* [Task description] Give the count of lines in the data that include "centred", with no other words.

— Begin Data section —

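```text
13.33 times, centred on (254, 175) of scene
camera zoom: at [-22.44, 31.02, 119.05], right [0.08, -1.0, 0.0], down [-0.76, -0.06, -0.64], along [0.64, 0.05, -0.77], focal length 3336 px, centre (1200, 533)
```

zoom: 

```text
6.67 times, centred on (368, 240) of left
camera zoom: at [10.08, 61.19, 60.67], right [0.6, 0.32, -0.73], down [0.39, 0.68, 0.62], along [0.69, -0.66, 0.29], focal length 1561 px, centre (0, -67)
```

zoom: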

— End Data section —

* [Answer to the task] 2